* WHAT IS REQUIRED *
Restate each of the lines given below, word for word.

* RAW DATA *
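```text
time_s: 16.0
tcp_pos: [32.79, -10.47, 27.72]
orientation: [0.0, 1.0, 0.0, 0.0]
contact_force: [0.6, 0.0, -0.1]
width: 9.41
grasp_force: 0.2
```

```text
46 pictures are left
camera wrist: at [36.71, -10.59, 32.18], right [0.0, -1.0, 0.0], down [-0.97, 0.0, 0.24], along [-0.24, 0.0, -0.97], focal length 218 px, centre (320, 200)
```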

* RESPONSE TO THE TASK *
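```text
time_s: 16.0
tcp_pos: [32.79, -10.47, 27.72]
orientation: [0.0, 1.0, 0.0, 0.0]
contact_force: [0.6, 0.0, -0.1]
width: 9.41
grasp_force: 0.2
```

```text
46 pictures are left
camera wrist: at [36.71, -10.59, 32.18], right [0.0, -1.0, 0.0], down [-0.97, 0.0, 0.24], along [-0.24, 0.0, -0.97], focal length 218 px, centre (320, 200)
```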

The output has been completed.